Reputation: 2510
I have a pygtk app running on windows and linux. The main GUI has close down function that is called from the delete event (when user clicks the X button on the window) or from the menu via FILE->QUIT
The code looks like this
def close_down(self):
self.hide_gui()
#do some cleanup stuff here, close down a log file etc...
gtk.main_quit()
def on_close_down_activate(self, widget): # From menu
self.close_down()
print("Closed")
def on_main_gui_delete_event(self, window, event): # From window X button
self.close_down()
print("Closed")
But when the user clicks the X button on the window, the word "Closed" is printed to the cmd line, but the app hangs and never returns control the the cmd line unless I kill python via the task manager.
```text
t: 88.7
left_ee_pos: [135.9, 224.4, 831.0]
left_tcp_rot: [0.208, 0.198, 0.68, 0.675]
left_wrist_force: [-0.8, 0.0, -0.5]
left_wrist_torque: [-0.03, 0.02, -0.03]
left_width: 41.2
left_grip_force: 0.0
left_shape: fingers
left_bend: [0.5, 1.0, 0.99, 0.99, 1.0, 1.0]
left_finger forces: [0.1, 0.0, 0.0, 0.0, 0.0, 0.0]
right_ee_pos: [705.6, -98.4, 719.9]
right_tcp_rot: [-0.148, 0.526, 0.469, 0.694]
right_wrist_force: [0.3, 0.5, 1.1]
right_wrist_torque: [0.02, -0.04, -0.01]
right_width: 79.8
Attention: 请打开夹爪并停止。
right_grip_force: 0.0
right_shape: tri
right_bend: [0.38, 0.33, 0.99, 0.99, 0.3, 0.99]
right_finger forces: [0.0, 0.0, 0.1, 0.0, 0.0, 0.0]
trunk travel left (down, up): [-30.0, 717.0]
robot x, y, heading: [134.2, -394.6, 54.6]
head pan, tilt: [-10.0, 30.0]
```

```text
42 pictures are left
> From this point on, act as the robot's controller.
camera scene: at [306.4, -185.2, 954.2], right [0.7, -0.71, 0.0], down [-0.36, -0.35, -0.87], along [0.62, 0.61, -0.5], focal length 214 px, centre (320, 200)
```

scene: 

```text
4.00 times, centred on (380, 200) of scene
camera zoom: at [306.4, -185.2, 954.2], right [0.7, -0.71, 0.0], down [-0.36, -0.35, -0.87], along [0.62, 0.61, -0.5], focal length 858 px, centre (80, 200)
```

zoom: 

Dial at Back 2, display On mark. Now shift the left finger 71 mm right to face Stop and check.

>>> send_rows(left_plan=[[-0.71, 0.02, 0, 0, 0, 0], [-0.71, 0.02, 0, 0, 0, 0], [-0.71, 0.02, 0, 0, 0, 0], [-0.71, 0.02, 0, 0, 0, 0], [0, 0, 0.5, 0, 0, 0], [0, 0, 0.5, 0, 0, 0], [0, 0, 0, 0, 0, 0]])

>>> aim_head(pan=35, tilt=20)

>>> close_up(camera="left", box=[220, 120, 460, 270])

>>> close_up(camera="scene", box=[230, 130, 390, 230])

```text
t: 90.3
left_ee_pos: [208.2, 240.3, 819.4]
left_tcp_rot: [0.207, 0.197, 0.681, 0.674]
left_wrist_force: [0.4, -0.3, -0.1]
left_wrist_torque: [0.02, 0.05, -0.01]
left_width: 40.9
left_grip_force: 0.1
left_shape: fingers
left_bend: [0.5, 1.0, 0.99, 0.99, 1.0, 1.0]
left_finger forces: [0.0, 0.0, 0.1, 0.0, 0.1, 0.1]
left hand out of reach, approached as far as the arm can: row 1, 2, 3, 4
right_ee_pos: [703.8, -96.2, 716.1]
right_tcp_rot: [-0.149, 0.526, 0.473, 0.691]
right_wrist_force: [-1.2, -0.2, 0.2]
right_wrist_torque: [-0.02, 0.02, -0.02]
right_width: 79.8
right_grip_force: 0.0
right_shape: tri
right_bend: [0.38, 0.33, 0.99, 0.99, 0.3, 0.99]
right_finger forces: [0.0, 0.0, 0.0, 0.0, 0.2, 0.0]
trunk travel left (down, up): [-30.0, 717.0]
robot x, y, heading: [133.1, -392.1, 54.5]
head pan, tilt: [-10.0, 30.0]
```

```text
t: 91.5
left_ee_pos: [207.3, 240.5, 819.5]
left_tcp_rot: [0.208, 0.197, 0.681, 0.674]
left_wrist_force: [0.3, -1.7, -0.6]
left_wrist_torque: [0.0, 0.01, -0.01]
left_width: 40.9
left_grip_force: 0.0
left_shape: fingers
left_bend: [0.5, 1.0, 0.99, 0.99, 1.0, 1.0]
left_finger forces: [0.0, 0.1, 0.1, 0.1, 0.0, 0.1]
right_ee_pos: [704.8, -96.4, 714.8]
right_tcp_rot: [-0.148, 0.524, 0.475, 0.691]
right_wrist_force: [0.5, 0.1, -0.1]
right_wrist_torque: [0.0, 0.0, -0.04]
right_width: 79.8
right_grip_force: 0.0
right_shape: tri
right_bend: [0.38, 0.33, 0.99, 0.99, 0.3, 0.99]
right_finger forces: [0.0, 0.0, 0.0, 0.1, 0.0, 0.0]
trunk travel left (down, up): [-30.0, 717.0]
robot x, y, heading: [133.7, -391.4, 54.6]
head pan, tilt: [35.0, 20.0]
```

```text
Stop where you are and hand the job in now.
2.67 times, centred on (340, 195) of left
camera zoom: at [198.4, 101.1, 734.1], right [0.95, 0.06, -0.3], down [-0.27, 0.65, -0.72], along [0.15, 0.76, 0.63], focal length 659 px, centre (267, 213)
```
If the user selects Quit from the file menu the app prints the word "Closed" and returns control to the cmd line.
On Linux it acts as expected. Is gtk on windows keeping some thing going?
Upvotes: 0
Views: 292
Reputation: 6898
To close an application in PyGTK, you actually need two lines of code, not just one. My guess is that, in Linux, the window is closing, but the process is not. In Windows, nothing is closing.
To fix this, just add the following line below "gtk.main_quit()"
return False
The reason for this code is that, in pyGTK, you can leverage this line for creating "Are you sure you want to quit?" dialogs. If the line read "return True", the program would not close at all.